Following the emergence of art being used as a method of hedging
conventional investment portfolios in the recessionary and
inflationary years of the 1970s, art slowly became a more
established and accepted investment asset amongst retail and
institutional investors alike. As a consequence, during the art
boom of the 1980s, lenders developed debt products to allow their
clients (both art investors and art dealers) to borrow against
artworks held in their collections or trading inventory, or against
new artworks being acquired (as an investment or as new stock).
Fast forward to the present day, the art finance market has grown
significantly, particularly in the major global art markets and the
key art trading centres of New York and London. Since its
inception, art finance has become more formalised and sophisticated
as a result of market fluctuations, and art lenders now include
banks, debt funds, specialist lenders and auction houses offering a
range of financial products to high-net worth individuals
(“HNWIs”) and gallery owners, including bridging finance
to HNWIs.

Art finance – the benefits

The benefits of art finance to borrowers (usually HNWIs) are
similar to those of bridging facilities generally, including:

  • quick execution and funding;

  • freedom of use of funds;

  • reduced scope of due diligence; and

  • flexible terms and structures.

An art backed loan may benefit borrowers who are “art
rich” but “cash poor” by providing necessary
liquidity secured on an artwork or a collection of artworks for
specific purposes (such as paying a margin call on an equities
portfolio or paying inheritance tax on a deceased individual’s
estate) as well as borrowers looking to monetise their art
collections in order to make further investments (in art or
otherwise).

The term and repayment structure of art loans tend to be bespoke
and will vary depending on the needs of the relevant borrower and
the relevant lender’s credit criteria. That said, terms are
usually for an initial period of between six months and two years,
and common repayment structures include bullet repayments at the
end of the term (in which case any interest will be capitalised and
added to the principal amount of the loan), interest only (in which
case interest will be paid periodically and the principal amount of
the loan will be repaid at the end of the term) or amortising (in
which case interest and principal will be paid periodically
throughout the term).

Key points to consider:

  • Loan to value

  • Recourse/non-recourse

  • Possession

Loan to value

As with other forms of finance, in art finance, a loan to value
calculation is used to size the principal amount of the loan as a
percentage of the value of the artwork(s) being used as collateral.
In the majority of cases, to assess an artwork’s value, lenders
assess what a willing buyer would pay to a willing seller in an
open market.
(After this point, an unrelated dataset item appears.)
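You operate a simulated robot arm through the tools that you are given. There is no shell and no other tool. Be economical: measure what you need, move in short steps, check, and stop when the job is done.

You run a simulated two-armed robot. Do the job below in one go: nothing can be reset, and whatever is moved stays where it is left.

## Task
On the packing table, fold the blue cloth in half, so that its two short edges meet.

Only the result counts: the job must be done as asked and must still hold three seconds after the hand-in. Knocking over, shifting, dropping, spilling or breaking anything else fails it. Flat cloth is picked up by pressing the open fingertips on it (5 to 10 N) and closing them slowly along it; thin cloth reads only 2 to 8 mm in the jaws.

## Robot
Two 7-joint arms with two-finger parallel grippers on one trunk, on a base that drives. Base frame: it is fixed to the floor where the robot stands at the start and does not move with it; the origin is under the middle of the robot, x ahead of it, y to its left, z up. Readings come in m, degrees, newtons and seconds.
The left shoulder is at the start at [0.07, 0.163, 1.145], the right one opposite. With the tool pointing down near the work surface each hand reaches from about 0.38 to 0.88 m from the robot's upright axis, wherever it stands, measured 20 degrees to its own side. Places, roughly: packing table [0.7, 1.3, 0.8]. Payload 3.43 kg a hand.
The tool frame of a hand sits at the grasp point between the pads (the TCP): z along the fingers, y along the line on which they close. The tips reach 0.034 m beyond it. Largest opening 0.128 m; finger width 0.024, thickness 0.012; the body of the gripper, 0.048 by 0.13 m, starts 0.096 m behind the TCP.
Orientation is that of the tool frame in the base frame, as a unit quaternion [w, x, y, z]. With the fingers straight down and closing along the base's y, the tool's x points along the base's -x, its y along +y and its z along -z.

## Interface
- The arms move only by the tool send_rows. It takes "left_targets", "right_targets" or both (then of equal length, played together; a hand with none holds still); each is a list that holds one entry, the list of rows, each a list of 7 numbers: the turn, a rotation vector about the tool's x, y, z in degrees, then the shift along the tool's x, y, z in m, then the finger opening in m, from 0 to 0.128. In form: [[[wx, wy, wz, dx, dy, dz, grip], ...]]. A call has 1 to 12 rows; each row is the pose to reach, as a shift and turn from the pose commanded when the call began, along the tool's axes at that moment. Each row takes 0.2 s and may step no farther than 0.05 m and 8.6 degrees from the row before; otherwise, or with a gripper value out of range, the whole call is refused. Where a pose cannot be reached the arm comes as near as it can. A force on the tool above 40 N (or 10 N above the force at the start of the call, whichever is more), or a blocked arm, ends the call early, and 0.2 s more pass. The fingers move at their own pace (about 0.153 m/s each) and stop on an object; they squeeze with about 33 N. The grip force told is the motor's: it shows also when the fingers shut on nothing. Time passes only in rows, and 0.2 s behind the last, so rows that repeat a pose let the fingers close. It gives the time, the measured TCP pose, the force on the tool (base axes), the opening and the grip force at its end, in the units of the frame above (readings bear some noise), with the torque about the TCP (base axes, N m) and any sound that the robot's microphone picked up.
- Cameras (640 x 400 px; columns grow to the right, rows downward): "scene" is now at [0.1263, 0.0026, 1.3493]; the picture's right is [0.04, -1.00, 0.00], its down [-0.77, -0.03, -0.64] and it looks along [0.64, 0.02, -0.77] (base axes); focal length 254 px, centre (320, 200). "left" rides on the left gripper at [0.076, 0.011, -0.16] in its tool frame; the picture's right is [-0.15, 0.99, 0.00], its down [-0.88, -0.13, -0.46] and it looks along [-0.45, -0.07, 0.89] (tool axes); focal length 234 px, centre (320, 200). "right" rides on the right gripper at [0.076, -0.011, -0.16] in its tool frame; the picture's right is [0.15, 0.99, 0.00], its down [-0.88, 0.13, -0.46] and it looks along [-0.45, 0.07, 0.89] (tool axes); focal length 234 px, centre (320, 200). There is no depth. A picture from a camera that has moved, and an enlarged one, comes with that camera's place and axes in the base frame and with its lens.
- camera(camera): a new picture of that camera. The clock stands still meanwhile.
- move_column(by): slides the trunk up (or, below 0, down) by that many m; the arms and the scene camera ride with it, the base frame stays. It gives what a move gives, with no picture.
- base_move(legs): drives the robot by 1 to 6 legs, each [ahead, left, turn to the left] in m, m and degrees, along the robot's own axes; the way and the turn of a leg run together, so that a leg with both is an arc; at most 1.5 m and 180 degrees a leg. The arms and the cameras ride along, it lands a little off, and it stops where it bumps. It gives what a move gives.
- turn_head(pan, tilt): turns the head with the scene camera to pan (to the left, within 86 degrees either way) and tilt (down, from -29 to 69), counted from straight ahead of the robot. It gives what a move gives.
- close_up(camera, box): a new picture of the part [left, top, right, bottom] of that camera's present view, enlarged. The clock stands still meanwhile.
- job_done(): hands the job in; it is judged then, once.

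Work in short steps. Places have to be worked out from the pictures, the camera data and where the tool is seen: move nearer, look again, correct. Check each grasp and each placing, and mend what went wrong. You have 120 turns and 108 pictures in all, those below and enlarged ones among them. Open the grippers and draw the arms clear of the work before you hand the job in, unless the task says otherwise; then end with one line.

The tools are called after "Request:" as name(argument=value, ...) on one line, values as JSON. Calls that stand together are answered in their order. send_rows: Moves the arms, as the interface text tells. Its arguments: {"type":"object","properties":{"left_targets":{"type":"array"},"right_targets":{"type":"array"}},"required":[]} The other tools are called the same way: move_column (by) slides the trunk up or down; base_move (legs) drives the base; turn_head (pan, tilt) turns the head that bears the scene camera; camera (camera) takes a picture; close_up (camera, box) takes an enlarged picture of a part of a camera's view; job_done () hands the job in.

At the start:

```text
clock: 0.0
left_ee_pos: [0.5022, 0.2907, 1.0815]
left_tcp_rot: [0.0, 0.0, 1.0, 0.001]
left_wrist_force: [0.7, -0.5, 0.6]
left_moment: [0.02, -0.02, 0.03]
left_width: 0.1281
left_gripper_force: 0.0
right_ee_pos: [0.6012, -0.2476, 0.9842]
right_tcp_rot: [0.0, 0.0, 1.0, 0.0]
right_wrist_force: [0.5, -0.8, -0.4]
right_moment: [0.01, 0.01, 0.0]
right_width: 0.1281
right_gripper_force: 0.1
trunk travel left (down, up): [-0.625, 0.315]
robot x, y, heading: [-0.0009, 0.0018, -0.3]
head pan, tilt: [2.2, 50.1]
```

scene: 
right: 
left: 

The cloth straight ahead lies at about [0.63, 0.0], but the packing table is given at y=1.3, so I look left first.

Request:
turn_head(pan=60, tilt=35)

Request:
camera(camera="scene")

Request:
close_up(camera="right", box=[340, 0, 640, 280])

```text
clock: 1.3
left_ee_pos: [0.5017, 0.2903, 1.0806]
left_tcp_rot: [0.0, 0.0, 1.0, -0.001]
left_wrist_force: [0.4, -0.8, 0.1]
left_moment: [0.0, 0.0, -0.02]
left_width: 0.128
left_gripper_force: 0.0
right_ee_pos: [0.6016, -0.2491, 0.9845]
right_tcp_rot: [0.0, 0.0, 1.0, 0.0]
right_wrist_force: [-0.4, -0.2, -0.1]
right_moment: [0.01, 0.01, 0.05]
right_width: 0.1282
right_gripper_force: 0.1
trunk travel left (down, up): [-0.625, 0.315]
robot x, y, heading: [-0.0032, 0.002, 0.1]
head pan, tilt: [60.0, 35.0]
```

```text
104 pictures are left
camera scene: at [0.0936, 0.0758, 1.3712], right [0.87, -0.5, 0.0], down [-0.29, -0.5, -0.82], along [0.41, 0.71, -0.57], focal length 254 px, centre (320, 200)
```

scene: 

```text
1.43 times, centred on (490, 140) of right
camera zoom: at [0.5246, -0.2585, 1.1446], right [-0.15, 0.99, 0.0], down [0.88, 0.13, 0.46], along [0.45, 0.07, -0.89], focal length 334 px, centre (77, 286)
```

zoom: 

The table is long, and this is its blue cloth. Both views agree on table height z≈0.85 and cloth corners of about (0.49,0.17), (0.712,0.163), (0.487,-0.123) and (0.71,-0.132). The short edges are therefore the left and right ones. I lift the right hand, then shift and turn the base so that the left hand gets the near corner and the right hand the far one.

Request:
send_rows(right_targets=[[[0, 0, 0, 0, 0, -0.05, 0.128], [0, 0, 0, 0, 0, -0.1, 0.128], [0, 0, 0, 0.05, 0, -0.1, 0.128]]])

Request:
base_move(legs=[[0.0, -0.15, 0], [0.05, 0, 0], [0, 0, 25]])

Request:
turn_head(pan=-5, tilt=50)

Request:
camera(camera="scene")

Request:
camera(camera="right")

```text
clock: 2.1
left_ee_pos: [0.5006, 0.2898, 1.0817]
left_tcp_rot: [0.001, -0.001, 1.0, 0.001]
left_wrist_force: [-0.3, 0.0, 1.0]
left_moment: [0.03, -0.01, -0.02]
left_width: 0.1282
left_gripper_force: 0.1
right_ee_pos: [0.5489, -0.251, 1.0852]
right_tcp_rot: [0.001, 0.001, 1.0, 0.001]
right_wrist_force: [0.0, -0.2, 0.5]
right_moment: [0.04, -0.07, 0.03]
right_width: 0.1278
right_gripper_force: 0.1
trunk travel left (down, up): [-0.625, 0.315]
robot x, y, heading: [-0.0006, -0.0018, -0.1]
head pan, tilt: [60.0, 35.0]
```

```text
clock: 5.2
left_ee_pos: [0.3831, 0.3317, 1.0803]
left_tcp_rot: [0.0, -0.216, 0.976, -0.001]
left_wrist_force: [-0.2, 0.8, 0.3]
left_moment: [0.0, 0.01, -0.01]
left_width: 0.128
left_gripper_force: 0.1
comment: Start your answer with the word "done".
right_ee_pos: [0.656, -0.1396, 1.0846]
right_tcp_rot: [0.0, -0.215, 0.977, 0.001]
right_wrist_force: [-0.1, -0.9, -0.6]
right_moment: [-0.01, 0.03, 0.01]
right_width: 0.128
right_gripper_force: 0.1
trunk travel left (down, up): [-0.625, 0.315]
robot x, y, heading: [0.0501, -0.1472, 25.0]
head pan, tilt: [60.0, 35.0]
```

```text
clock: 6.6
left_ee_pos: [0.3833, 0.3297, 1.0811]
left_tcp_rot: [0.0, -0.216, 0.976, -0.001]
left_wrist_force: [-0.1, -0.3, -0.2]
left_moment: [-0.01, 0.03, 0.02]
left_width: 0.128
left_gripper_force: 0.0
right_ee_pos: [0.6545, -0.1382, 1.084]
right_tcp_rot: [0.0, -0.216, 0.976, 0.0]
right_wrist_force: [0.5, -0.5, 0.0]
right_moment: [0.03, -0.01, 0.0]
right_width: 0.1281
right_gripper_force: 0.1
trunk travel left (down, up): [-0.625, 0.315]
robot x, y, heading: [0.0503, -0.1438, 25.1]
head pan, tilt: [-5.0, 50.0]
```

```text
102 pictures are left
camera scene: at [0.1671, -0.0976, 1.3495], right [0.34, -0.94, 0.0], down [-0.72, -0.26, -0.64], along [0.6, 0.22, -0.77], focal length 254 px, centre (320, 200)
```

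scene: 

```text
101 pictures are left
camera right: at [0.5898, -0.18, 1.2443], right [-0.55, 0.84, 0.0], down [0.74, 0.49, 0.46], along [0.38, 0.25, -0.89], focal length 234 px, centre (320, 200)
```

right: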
This is known as a fair market valuation
(“FMV”), which is undertaken by qualified and experienced
art appraisers who also confirm the authenticity of artwork(s).
Factors taken into consideration by FMV art appraisers include:

  • provenance (i.e. the ownership and exhibition history of an
    artwork);

  • sales history and track record;

  • marketability (e.g. the artist’s reputation/liquidity and
    the desirability of the artwork including its subject matter);
    and

  • condition.

On a single artwork basis, the loan to value limit in
conventional art finance transactions does not usually exceed 50
per cent.

Recourse or non-recourse

Broadly, there are two types of art financing arrangements;
recourse and non-recourse loans. Both recourse and nonrecourse
loans are secured against a borrower’s artwork(s). However,
whereas under a non-recourse loan a lender’s collateral is
limited to the artwork(s) over which it has security (i.e. not the
borrower’s other assets), under a recourse loan, such loan is
also guaranteed by the relevant borrower (and therefore its other
assets). Recourse lenders therefore take into account a
borrower’s creditworthiness as well as the FMV of any relevant
artwork(s) in assessing whether or not to make a loan. As a
non-recourse lender will not have the benefit of a borrower’s
credit covenant if a default under the art loan occurs,
non-recourse loans are generally more costly when compared with
recourse loans in order to reflect the higher credit risks to
lenders in non-recourse lending.

Possession

Given the movable nature of artwork(s) and risks associated with
unauthorised disposal or damage, particularly if the financing is
on a non-recourse basis, most lenders require physical possession
of the artwork(s) being provided as collateral. Therefore, as a
condition precedent to a loan being made available, lenders (other
than in the United States in certain circumstances) will require
artwork(s) that are subject to security to be transferred to secure
third-party fine art warehouses (located in various jurisdictions
including the United Kingdom, Switzerland, Hong Kong and the United
States) in order to perfect their security.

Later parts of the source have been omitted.